Anonymous 0 Comments

I can’t really answer the question but I want to point out that this might just be your personal taste preference.

I think the water that comes out of a tap to taste gross. I taste the minerals and dislike it. I like to drink filtered water. In my experience, filtered water that had been sitting out for days in my water bottle taste just fine. I don’t leave water sitting around in cups for days but I’ve drank water that was in a cup from 1 day ago and taste fine.

I also don’t think water that “sits for months in a reserve tank” is comparable to sitting in a cup. Large bodies of water have current flow. The water in that reserve tank is still moving around constantly, way more than the water is moving around in a cup.

Also unless you have a reserve tank in your house, your tap water came from the pipes that came from a water treatment facility – with pipe connections to thousands of other houses. The water is constantly flowing through the pipes and not “sitting around”.

Anonymous 0 Comments

Maybe it’s a combination of smoking the erb’, as well as my preference for strong tasting/spicy foods, but I really don’t think stale water tastes bad. I know it tastes different and generally not as fresh, but it’s sort of like the difference between really good real coffee and instant for me. One is definitely lower quality with some bad notes (e.g. bitterness of instant = staleness of old water), but at the end of the day, if I really want coffee/water, both will do just fine.
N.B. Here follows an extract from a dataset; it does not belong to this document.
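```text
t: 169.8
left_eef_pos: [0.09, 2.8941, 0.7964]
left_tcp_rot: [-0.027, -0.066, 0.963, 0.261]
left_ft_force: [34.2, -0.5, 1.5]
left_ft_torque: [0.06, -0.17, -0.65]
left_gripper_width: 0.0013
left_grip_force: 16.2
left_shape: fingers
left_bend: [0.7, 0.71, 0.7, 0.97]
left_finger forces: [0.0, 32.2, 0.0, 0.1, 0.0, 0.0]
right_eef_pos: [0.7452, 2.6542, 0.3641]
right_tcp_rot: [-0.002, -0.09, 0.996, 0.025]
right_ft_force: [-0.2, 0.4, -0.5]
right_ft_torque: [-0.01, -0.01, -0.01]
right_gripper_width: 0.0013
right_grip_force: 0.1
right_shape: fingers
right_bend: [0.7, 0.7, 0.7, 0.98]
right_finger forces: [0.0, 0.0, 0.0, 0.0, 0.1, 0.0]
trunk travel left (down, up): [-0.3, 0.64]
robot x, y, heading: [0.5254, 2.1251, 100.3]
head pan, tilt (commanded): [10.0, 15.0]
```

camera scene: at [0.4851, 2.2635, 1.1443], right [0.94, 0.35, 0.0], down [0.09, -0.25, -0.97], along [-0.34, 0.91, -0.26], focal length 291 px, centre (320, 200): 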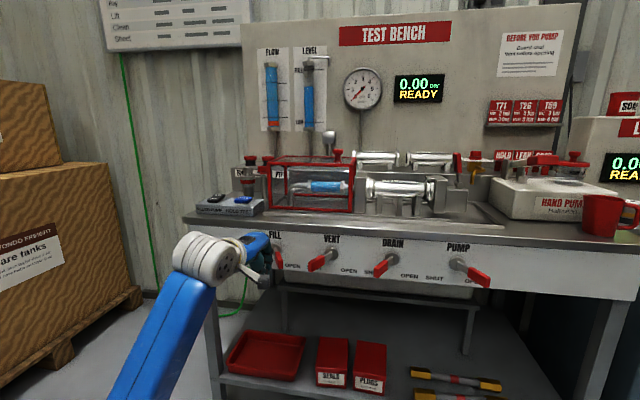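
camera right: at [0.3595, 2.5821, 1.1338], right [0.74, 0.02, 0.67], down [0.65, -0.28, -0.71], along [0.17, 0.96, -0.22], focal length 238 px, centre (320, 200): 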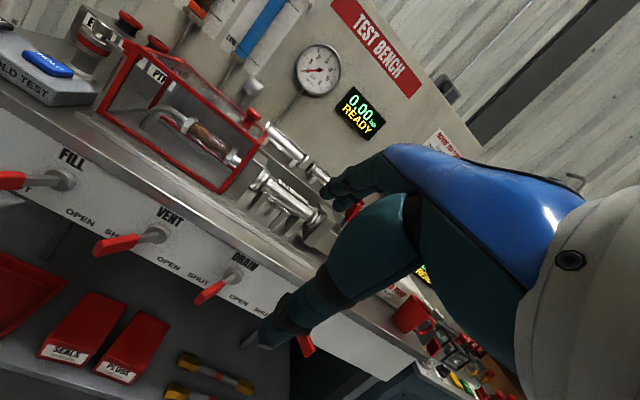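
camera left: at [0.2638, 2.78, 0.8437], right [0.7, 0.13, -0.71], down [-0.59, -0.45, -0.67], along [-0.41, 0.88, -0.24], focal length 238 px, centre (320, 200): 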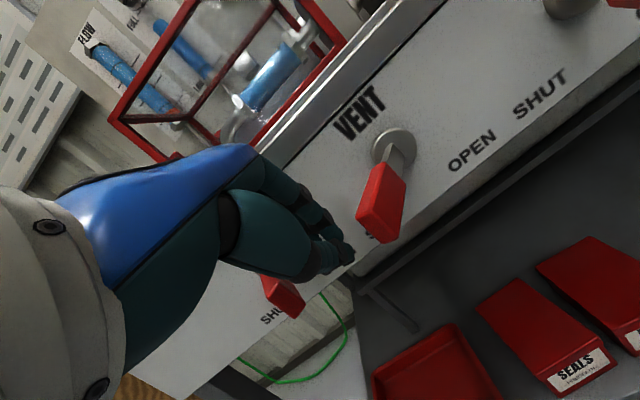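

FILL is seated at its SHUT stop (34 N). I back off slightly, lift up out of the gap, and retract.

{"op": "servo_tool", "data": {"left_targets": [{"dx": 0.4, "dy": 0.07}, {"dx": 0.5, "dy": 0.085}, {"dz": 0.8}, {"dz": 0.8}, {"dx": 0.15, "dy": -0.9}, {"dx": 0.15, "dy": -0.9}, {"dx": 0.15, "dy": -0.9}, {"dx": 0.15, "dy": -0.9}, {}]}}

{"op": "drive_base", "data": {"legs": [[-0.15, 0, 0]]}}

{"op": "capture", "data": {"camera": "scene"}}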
My partner can’t STAND stale water and will outright refuse it, whereas I’m fortunate that I can drink shit that’s been left for well over a whole day and not mind at all. Anyone else relate? I don’t have many riveting conversations about stale water habits

Anonymous 0 Comments

Carbon dioxide is absorbed into the water from the air making it acidic.

This phenomenon means that deionised water purifiers need to constantly recirculate the water to keep it pure and ph neutral.

Anonymous 0 Comments

I think you’re misunderstanding the tap water issue. Water isn’t stored for weeks or months in a water tank. It is cycled, generally filling up at night and being used throughout the day. Stagnant water in a distribution system is routinely checked for water quality to make sure it’s fresh and not that much different than what comes directly from a water treatment plant.

Anonymous 0 Comments

Water “fresh” from a tap is also typically [aerated](https://en.wikipedia.org/wiki/Aerated_water), instead of flat. And cold water can hold more dissolved gases. Room temperature water that has been sitting out for awhile usually doesn’t taste as good as cold, aerated water.